SUPPLIED INFORMATION>

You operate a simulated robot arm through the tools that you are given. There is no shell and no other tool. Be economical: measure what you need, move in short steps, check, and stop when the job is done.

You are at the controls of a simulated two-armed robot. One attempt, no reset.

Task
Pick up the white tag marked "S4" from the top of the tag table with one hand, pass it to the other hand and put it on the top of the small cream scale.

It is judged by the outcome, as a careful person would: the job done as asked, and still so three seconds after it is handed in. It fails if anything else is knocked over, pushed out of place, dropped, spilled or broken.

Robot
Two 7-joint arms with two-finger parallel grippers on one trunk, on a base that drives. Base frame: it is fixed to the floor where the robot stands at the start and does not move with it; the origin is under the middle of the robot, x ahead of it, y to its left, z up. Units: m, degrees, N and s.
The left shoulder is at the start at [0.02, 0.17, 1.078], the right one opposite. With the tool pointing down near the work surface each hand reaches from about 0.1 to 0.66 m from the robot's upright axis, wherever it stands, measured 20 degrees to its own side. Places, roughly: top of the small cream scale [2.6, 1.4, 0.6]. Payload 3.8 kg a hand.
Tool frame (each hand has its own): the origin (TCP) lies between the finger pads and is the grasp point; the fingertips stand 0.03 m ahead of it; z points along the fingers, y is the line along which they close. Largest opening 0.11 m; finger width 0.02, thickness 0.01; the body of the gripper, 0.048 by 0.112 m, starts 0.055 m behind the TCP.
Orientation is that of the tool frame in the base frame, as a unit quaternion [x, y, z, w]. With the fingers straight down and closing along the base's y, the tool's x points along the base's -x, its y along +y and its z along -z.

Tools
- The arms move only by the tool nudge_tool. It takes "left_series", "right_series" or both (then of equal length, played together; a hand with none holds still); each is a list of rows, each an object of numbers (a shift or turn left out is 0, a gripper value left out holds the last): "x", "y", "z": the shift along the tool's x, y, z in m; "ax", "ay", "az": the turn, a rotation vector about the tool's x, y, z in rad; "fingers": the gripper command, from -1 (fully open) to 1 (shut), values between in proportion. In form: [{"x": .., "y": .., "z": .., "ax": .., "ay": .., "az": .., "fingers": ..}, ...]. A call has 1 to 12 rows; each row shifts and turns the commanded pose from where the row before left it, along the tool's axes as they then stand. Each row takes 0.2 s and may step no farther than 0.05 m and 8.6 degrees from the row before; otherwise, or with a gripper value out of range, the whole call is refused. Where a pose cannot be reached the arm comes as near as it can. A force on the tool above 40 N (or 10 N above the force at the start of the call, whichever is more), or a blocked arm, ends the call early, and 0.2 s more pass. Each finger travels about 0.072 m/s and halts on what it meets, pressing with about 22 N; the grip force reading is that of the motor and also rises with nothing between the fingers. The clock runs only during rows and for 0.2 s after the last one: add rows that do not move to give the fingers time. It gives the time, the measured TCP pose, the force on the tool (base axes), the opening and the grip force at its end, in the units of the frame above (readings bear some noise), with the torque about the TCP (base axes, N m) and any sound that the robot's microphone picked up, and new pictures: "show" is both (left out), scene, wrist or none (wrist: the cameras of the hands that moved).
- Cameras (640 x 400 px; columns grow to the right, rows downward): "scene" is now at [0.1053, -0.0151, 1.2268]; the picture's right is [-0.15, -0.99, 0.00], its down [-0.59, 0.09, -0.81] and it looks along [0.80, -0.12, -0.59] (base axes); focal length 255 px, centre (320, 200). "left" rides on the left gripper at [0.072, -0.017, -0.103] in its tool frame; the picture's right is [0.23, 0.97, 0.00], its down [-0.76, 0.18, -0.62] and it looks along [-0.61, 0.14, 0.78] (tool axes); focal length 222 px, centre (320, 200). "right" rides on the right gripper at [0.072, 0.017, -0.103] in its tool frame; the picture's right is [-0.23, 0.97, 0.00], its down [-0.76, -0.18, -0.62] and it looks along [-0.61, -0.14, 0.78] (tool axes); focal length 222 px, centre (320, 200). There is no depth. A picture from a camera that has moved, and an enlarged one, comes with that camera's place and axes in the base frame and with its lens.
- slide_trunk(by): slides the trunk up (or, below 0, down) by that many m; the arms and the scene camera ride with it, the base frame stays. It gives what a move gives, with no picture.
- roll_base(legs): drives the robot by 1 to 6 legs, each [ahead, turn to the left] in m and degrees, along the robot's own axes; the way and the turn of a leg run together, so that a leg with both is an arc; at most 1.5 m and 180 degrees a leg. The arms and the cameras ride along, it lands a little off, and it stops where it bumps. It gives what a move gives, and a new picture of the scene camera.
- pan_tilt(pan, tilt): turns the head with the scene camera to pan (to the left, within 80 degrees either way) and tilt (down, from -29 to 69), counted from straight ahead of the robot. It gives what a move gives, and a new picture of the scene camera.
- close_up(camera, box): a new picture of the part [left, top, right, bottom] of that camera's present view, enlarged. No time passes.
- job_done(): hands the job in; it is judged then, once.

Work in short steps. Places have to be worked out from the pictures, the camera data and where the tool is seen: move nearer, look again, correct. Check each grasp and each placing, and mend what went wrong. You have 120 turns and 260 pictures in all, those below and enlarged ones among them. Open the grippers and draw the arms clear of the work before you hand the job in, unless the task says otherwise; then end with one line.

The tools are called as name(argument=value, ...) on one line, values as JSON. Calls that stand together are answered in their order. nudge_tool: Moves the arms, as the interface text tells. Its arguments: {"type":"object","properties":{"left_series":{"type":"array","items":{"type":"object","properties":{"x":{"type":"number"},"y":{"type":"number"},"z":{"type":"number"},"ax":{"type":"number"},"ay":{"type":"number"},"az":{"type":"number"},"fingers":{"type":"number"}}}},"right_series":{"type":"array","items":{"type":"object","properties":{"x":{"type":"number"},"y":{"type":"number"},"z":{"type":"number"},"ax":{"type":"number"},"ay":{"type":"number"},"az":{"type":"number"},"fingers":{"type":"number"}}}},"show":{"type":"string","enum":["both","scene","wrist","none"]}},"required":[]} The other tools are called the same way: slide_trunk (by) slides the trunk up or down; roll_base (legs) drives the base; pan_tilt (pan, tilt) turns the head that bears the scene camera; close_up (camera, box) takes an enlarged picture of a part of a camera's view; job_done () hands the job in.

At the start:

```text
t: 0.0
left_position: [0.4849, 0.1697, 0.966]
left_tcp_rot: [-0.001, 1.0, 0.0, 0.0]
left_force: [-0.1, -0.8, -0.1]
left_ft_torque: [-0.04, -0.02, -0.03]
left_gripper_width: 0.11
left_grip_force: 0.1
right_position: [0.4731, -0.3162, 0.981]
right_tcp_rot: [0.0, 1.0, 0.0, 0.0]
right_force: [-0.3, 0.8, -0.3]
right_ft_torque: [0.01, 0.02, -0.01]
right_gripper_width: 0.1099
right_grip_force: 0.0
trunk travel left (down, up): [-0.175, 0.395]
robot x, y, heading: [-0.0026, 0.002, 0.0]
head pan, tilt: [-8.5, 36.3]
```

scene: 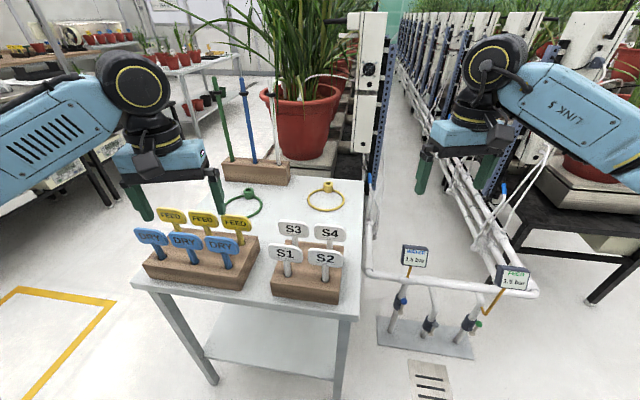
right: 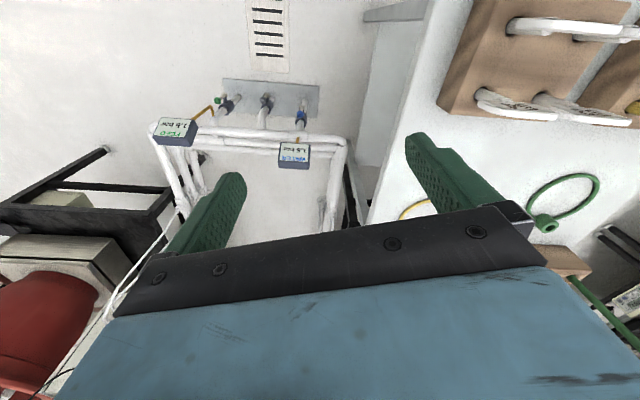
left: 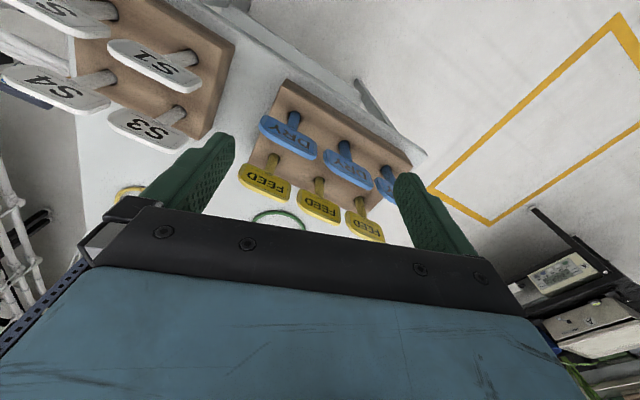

WHAT IS BEING ASKED>
Repeat the full listing above exactly, with no pictures in the copy. Put each line that is not blank into a JSON list as a string.

OUTPUT BELOW>
[
  "You operate a simulated robot arm through the tools that you are given. There is no shell and no other tool. Be economical: measure what you need, move in short steps, check, and stop when the job is done.",
  "You are at the controls of a simulated two-armed robot. One attempt, no reset.",
  "Task",
  "Pick up the white tag marked \"S4\" from the top of the tag table with one hand, pass it to the other hand and put it on the top of the small cream scale.",
  "It is judged by the outcome, as a careful person would: the job done as asked, and still so three seconds after it is handed in. It fails if anything else is knocked over, pushed out of place, dropped, spilled or broken.",
  "Robot",
  "Two 7-joint arms with two-finger parallel grippers on one trunk, on a base that drives. Base frame: it is fixed to the floor where the robot stands at the start and does not move with it; the origin is under the middle of the robot, x ahead of it, y to its left, z up. Units: m, degrees, N and s.",
  "The left shoulder is at the start at [0.02, 0.17, 1.078], the right one opposite. With the tool pointing down near the work surface each hand reaches from about 0.1 to 0.66 m from the robot's upright axis, wherever it stands, measured 20 degrees to its own side. Places, roughly: top of the small cream scale [2.6, 1.4, 0.6]. Payload 3.8 kg a hand.",
  "Tool frame (each hand has its own): the origin (TCP) lies between the finger pads and is the grasp point; the fingertips stand 0.03 m ahead of it; z points along the fingers, y is the line along which they close. Largest opening 0.11 m; finger width 0.02, thickness 0.01; the body of the gripper, 0.048 by 0.112 m, starts 0.055 m behind the TCP.",
  "Orientation is that of the tool frame in the base frame, as a unit quaternion [x, y, z, w]. With the fingers straight down and closing along the base's y, the tool's x points along the base's -x, its y along +y and its z along -z.",
  "Tools",
  "- The arms move only by the tool nudge_tool. It takes \"left_series\", \"right_series\" or both (then of equal length, played together; a hand with none holds still); each is a list of rows, each an object of numbers (a shift or turn left out is 0, a gripper value left out holds the last): \"x\", \"y\", \"z\": the shift along the tool's x, y, z in m; \"ax\", \"ay\", \"az\": the turn, a rotation vector about the tool's x, y, z in rad; \"fingers\": the gripper command, from -1 (fully open) to 1 (shut), values between in proportion. In form: [{\"x\": .., \"y\": .., \"z\": .., \"ax\": .., \"ay\": .., \"az\": .., \"fingers\": ..}, ...]. A call has 1 to 12 rows; each row shifts and turns the commanded pose from where the row before left it, along the tool's axes as they then stand. Each row takes 0.2 s and may step no farther than 0.05 m and 8.6 degrees from the row before; otherwise, or with a gripper value out of range, the whole call is refused. Where a pose cannot be reached the arm comes as near as it can. A force on the tool above 40 N (or 10 N above the force at the start of the call, whichever is more), or a blocked arm, ends the call early, and 0.2 s more pass. Each finger travels about 0.072 m/s and halts on what it meets, pressing with about 22 N; the grip force reading is that of the motor and also rises with nothing between the fingers. The clock runs only during rows and for 0.2 s after the last one: add rows that do not move to give the fingers time. It gives the time, the measured TCP pose, the force on the tool (base axes), the opening and the grip force at its end, in the units of the frame above (readings bear some noise), with the torque about the TCP (base axes, N m) and any sound that the robot's microphone picked up, and new pictures: \"show\" is both (left out), scene, wrist or none (wrist: the cameras of the hands that moved).",
  "- Cameras (640 x 400 px; columns grow to the right, rows downward): \"scene\" is now at [0.1053, -0.0151, 1.2268]; the picture's right is [-0.15, -0.99, 0.00], its down [-0.59, 0.09, -0.81] and it looks along [0.80, -0.12, -0.59] (base axes); focal length 255 px, centre (320, 200). \"left\" rides on the left gripper at [0.072, -0.017, -0.103] in its tool frame; the picture's right is [0.23, 0.97, 0.00], its down [-0.76, 0.18, -0.62] and it looks along [-0.61, 0.14, 0.78] (tool axes); focal length 222 px, centre (320, 200). \"right\" rides on the right gripper at [0.072, 0.017, -0.103] in its tool frame; the picture's right is [-0.23, 0.97, 0.00], its down [-0.76, -0.18, -0.62] and it looks along [-0.61, -0.14, 0.78] (tool axes); focal length 222 px, centre (320, 200). There is no depth. A picture from a camera that has moved, and an enlarged one, comes with that camera's place and axes in the base frame and with its lens.",
  "- slide_trunk(by): slides the trunk up (or, below 0, down) by that many m; the arms and the scene camera ride with it, the base frame stays. It gives what a move gives, with no picture.",
  "- roll_base(legs): drives the robot by 1 to 6 legs, each [ahead, turn to the left] in m and degrees, along the robot's own axes; the way and the turn of a leg run together, so that a leg with both is an arc; at most 1.5 m and 180 degrees a leg. The arms and the cameras ride along, it lands a little off, and it stops where it bumps. It gives what a move gives, and a new picture of the scene camera.",
  "- pan_tilt(pan, tilt): turns the head with the scene camera to pan (to the left, within 80 degrees either way) and tilt (down, from -29 to 69), counted from straight ahead of the robot. It gives what a move gives, and a new picture of the scene camera.",
  "- close_up(camera, box): a new picture of the part [left, top, right, bottom] of that camera's present view, enlarged. No time passes.",
  "- job_done(): hands the job in; it is judged then, once.",
  "Work in short steps. Places have to be worked out from the pictures, the camera data and where the tool is seen: move nearer, look again, correct. Check each grasp and each placing, and mend what went wrong. You have 120 turns and 260 pictures in all, those below and enlarged ones among them. Open the grippers and draw the arms clear of the work before you hand the job in, unless the task says otherwise; then end with one line.",
  "The tools are called as name(argument=value, ...) on one line, values as JSON. Calls that stand together are answered in their order. nudge_tool: Moves the arms, as the interface text tells. Its arguments: {\"type\":\"object\",\"properties\":{\"left_series\":{\"type\":\"array\",\"items\":{\"type\":\"object\",\"properties\":{\"x\":{\"type\":\"number\"},\"y\":{\"type\":\"number\"},\"z\":{\"type\":\"number\"},\"ax\":{\"type\":\"number\"},\"ay\":{\"type\":\"number\"},\"az\":{\"type\":\"number\"},\"fingers\":{\"type\":\"number\"}}}},\"right_series\":{\"type\":\"array\",\"items\":{\"type\":\"object\",\"properties\":{\"x\":{\"type\":\"number\"},\"y\":{\"type\":\"number\"},\"z\":{\"type\":\"number\"},\"ax\":{\"type\":\"number\"},\"ay\":{\"type\":\"number\"},\"az\":{\"type\":\"number\"},\"fingers\":{\"type\":\"number\"}}}},\"show\":{\"type\":\"string\",\"enum\":[\"both\",\"scene\",\"wrist\",\"none\"]}},\"required\":[]} The other tools are called the same way: slide_trunk (by) slides the trunk up or down; roll_base (legs) drives the base; pan_tilt (pan, tilt) turns the head that bears the scene camera; close_up (camera, box) takes an enlarged picture of a part of a camera's view; job_done () hands the job in.",
  "At the start:",
  "```text",
  "t: 0.0",
  "left_position: [0.4849, 0.1697, 0.966]",
  "left_tcp_rot: [-0.001, 1.0, 0.0, 0.0]",
  "left_force: [-0.1, -0.8, -0.1]",
  "left_ft_torque: [-0.04, -0.02, -0.03]",
  "left_gripper_width: 0.11",
  "left_grip_force: 0.1",
  "right_position: [0.4731, -0.3162, 0.981]",
  "right_tcp_rot: [0.0, 1.0, 0.0, 0.0]",
  "right_force: [-0.3, 0.8, -0.3]",
  "right_ft_torque: [0.01, 0.02, -0.01]",
  "right_gripper_width: 0.1099",
  "right_grip_force: 0.0",
  "trunk travel left (down, up): [-0.175, 0.395]",
  "robot x, y, heading: [-0.0026, 0.002, 0.0]",
  "head pan, tilt: [-8.5, 36.3]",
  "```",
  "scene: ",
  "right: ",
  "left: "
]